**Exercise aim**
Copy the part of the source from the words "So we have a" through the words "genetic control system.".

**Source**
▼

Posted October 12, 2005
Too much of this "debate" in the media about the origin of living creatures is fluff - no chewy intellectual concepts. Let's get right down to the nitty gritty. As reported in all the newspapers, the main claim by advocates of "intelligent design" is that living things are too complex to have evolved. Is this right? What is 'complexity'? A practical, widely accepted measure is the one used in communications systems: information theory, developed by Claude Shannon in the 1940s. If you use a phone or the internet then you rely on Shannon's theory.
Now let's think about genetic control systems. An exciting one recently discovered is the controls responsible for maintaining stem cell states. As reported by scientists at MIT there are three proteins, Oct4, Sox2 and Nanog which bind to DNA and keep the cell a stem cell (Boyer et. al.). If you remove the proteins from the cell, the cell switches into specific cell types. How do these proteins work? They bind to specific spots on the DNA to control other genes.
So we have a problem: how do the proteins find those spots? If they miss the right spots, then the controls will be thrown off and the cell will go the wrong direction making, perhaps, nerve tissue where skin should be, eyeballs instead of teeth ... legs growing out of your head. Such an organism would not survive. If a genetic control protein binds to the wrong spots, then the organism will be wasting its energy and grow slower than one that doesn't waste its protein manufacturing ability. In some cases binding in the wrong place could turn on or off the wrong gene. In other words, there is strong selection for a functional genetic control system.
Now suppose (for simplicity's sake) that an organism had only 32 positions on its genome. That is, there are only 32 places where a protein could bind. This is orders of magnitude smaller than genomes in nature, but let's use it as an example.
How much "effort" is required to find one of those positions? The way to find out is to divide the genome in half a series of times. (Think about using a knife to divide a cake into pieces.) Each division requires a bit of information, the measure introduced by Shannon, to specify the choice made. So:
|32/2||=||16 (1 bit)|
|16/2||=||8 (1 bit)|
|8/2||=||4 (1 bit)|
|4/2||=||2 (1 bit)|
|2/2||=||1 (1 bit)|
So 5 divisions or 5 bits is enough information for the protein to locate one site. Mathematically this is log2(32) = 5. (See the appendix of my Information Theory Primer for a lesson on logs from the ground up. Don't worry, I won't tell anyone that you read it.)

▲

**Source excerpt**
▼

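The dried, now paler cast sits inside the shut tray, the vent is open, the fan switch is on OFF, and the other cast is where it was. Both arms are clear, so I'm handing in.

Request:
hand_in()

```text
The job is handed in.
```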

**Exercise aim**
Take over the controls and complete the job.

▲

**Full answer**
So we have a problem: how do the proteins find those spots? If they miss the right spots, then the controls will be thrown off and the cell will go the wrong direction making, perhaps, nerve tissue where skin should be, eyeballs instead of teeth ... legs growing out of your head. Such an organism would not survive. If a genetic control protein binds to the wrong spots, then the organism will be wasting its energy and grow slower than one that doesn't waste its protein manufacturing ability. In some cases binding in the wrong place could turn on or off the wrong gene. In other words, there is strong selection for a functional genetic control system.